■ WRITTEN PROBLEM ■
Write out, word for word, only the data from its first line to the line containing "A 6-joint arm". Leave out blank lines and number the others, starting at 1.

---------- DATA LINES ----------

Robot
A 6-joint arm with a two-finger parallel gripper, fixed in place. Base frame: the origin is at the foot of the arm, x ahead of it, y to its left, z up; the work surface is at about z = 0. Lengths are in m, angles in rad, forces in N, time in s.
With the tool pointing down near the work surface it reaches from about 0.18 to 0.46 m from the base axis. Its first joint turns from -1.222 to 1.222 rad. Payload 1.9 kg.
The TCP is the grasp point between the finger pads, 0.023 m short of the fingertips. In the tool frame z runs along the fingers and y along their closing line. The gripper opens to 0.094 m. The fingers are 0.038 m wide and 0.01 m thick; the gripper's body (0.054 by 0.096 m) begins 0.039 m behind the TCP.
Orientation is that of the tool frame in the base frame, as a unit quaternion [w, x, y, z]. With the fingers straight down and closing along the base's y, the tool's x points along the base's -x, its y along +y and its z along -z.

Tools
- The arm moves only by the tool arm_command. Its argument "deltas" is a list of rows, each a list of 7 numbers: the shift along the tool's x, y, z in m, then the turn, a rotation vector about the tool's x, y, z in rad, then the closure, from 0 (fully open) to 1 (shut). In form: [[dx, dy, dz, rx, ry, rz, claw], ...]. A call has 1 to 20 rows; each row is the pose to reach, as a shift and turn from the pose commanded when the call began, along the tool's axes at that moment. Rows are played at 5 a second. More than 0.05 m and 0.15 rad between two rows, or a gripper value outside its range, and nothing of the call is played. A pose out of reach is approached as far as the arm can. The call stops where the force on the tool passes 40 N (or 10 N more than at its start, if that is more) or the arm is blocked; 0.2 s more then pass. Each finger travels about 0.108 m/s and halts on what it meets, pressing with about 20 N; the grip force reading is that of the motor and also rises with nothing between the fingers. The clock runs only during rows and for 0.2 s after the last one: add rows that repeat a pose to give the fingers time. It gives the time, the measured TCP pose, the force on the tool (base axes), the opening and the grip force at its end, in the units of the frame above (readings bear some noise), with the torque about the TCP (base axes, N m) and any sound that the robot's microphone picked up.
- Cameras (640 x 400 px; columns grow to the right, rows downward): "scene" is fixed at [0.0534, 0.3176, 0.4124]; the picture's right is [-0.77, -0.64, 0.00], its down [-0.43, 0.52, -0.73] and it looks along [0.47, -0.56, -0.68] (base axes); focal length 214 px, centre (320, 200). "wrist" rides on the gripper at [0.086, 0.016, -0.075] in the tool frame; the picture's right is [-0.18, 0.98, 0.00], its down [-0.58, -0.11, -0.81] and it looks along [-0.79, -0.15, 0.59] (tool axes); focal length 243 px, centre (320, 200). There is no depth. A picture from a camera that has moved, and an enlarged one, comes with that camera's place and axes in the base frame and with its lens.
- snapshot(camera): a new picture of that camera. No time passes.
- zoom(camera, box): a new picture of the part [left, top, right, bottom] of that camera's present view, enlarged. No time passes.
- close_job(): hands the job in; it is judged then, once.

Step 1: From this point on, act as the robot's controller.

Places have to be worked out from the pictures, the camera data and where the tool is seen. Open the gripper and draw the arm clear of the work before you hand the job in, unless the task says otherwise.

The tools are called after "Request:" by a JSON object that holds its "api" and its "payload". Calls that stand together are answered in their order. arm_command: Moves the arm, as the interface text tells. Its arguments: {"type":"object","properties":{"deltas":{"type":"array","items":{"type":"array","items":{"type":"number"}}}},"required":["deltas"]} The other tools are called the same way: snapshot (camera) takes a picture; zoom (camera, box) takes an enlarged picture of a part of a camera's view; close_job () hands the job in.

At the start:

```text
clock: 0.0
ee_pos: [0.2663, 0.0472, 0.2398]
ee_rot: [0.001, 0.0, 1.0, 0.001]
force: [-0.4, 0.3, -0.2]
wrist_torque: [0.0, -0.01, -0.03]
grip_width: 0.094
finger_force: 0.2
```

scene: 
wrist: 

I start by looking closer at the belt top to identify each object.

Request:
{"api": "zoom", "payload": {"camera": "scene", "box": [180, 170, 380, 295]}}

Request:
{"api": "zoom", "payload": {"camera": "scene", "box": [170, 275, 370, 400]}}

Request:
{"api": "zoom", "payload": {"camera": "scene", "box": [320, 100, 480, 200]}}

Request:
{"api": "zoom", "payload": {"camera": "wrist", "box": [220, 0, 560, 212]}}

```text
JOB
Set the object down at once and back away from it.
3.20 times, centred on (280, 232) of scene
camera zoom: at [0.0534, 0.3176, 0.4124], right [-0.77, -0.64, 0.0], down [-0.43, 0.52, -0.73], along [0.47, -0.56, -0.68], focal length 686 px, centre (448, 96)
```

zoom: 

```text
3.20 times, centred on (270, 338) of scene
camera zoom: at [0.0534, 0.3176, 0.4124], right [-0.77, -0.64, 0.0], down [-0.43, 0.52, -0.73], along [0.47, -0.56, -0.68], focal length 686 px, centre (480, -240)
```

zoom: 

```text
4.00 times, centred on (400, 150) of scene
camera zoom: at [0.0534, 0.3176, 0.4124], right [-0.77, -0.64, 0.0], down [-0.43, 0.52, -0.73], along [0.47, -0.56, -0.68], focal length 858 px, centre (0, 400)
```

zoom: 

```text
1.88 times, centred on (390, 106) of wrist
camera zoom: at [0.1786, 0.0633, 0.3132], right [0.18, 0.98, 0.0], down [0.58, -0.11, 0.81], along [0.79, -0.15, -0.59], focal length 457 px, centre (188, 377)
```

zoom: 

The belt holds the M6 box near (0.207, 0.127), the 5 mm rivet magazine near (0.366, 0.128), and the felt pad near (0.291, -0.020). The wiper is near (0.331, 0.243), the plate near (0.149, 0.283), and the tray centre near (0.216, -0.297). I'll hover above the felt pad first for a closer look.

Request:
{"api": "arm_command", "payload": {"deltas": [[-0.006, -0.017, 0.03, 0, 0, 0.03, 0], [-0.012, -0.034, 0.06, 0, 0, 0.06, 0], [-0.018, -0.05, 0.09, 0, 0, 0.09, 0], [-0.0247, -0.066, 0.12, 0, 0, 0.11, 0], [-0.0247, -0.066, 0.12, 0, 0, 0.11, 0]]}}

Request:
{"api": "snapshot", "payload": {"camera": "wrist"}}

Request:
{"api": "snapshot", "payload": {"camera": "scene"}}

----------

■ RESPONSE ■
1. Robot
2. A 6-joint arm with a two-finger parallel gripper, fixed in place. Base frame: the origin is at the foot of the arm, x ahead of it, y to its left, z up; the work surface is at about z = 0. Lengths are in m, angles in rad, forces in N, time in s.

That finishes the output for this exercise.